Now don't get me wrong. I don't object to students doing these things if they're so inclined. I also wouldn't object to students who would oppose some of these things on the grounds that they are not the most effective use of our resources. There's nothing wrong with social activism. It's a perfectly legitimate way for university students to behave. I just don't want it to become a goal of the university that every students should do this.
And I certainly don't want my university to be taking a position on what kinds of activities are example of "good" citizenship and which ones might be bad. Do all members of the university community agree, for example, on the right kind of food that should be served in our cafeteria? Not in my experience. Some of the students who want to dictate what I can or can't eat in the cafeteria don't necessarily qualify as "good citizens" in my book.

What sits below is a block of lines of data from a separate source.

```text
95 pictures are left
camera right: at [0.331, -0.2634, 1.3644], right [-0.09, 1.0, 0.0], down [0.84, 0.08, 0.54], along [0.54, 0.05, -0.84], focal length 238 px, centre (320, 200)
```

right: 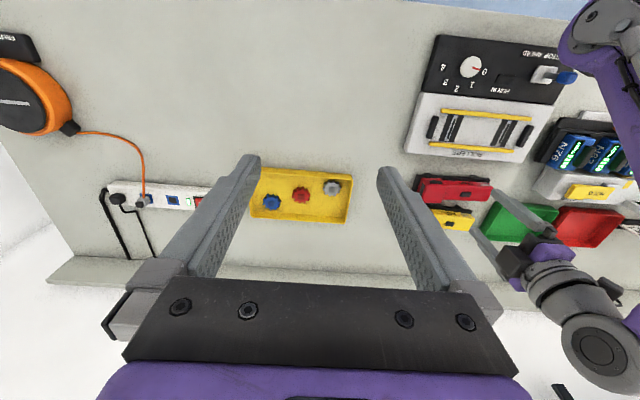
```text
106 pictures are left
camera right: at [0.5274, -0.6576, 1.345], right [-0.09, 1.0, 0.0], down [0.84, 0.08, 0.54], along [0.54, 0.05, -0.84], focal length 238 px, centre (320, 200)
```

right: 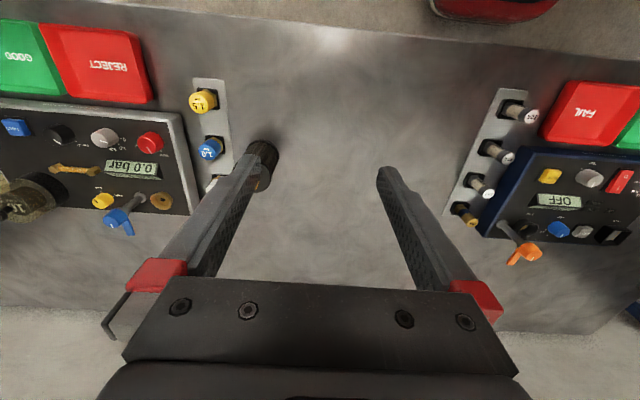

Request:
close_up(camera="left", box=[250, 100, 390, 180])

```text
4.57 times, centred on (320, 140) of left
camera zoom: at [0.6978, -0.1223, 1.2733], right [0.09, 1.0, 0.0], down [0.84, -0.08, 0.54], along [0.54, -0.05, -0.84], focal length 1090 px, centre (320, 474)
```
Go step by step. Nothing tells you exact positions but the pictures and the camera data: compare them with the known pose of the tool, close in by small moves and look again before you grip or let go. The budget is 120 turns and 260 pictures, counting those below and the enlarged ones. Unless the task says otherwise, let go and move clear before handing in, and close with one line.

The main problem is whether this form of activity should be valued higher than all other activities in the university. Should community involvement of students really be an important obligation of a university?
I believe that education is an important goal of a university. I like to think that what we're trying to do is to teach students how to think critically. If that makes them better citizens then I count that as a beneficial spin-off but not a primary goal. For all I know, teaching students to think for themselves might lead to severe disruptions in our current society and I'm not certain that would qualify as teaching students how to be "good citizens." Universities are often centers of social change as we saw during the civil rights movement and opposition to the war in Viet Nam.
Another reason for being suspicious of Prof. Stein's view is that she seems to be coming from a humanities/social science perspective. She's only thinking of students who are at university to study human culture in one way of another. It makes some sense that such students might direct their energies toward improving the human condition by direct engagement.
What about science students? We have more than 10,000 science students on campus. One could argue that their primary focus is on learning about the natural world. Should the university be directing resources toward training these students to become "good citizens" according to the criteria established by Janice Stein? Or, is the acquisition of knowledge for it's own sake going to lead in the long run to good citizens in a knowledge based economy?